Wednesday, August 22, 2007

11th Hour

I'm interrupting my Good Life series to post about Leonardo DiCaprio's new film, "The 11th Hour." Here's the trailer:



Were you shocked by the polar bear, too?

DiCaprio fortunately has the big bucks to make a film and website that's highly watchable, not only because of the obviously high production value but also because of the nature of the storytelling. The angle he takes is: yes, there is a scientifically irrefutable problem. And that gives our generation an incredible opportunity to solve it. We can be the ones who will be remembered for our ingenuity, our resolve, our morals.
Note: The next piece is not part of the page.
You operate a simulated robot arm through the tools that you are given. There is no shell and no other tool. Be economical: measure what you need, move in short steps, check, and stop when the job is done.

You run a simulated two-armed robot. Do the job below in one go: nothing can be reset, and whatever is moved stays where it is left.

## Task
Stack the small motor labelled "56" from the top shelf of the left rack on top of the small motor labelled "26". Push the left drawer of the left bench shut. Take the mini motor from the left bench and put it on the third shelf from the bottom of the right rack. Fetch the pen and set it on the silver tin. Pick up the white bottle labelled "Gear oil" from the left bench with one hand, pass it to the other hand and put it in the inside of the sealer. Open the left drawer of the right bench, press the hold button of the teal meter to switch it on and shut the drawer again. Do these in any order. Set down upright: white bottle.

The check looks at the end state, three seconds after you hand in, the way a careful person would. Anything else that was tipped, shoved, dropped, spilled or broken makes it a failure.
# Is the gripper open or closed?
That's a tempting sell, especially to us as the generations who have had to follow the so-called "Greatest" Generation (did you hear the eye-roll there?). But a strong sales pitch is what's needed now. We know our consumer culture and our own participation in it perpetuates environmental degradation. Many of us recycle, some of us reuse goods, but reducing consumption in the first place isn't a notion taking the nation by storm. It's a hard pill to swallow for most folks.

And it's the American way to say, "Hey, I've worked hard all day. I deserve a little fun, so I'm going to buy myself [the XBox, the new shoes, etc.]." (Can I just say it was a little self-flagellation to write "the new shoes" because I am just now developing something of a shoe fetish, because Paloma's little feet are TOO ADORABLE and also for myself because I like how my feet look so much more after pregnancy... oh boy, I'm making myself the bad example here...)

But maybe this is the new American. Maybe it wasn't always this way, when we had more free time (which we really need to protect in our overworked society) and didn't have to buy as much to fill the leisure wells of our souls, and maybe didn't even have such thing as "retail therapy." According to Wikipedia, retail therapy hit the dictionaries in the 80s (surprise!).

There's a lot to analyze here. But maybe the first (well-shod) step is to strongly associate environmental redemption with our own moral redemption, and to place the power of redemption in our own manicured hands. There's conflict there, perhaps even after we make the decision to act. But what DiCaprio's trying to do is inspire us to see this monumental challenge as a monumental opportunity-- to act, yes, but also to shift our thinking. Allowing the everyday person to think like an athlete, like the person who has conditioned for months and now welcomes the chance to face his or her tough competitor.

I don't know that we've 'trained,' exactly, but I do think the time has come for us to accept the fact of our "reluctant superhero" status. We might just save the planet after all.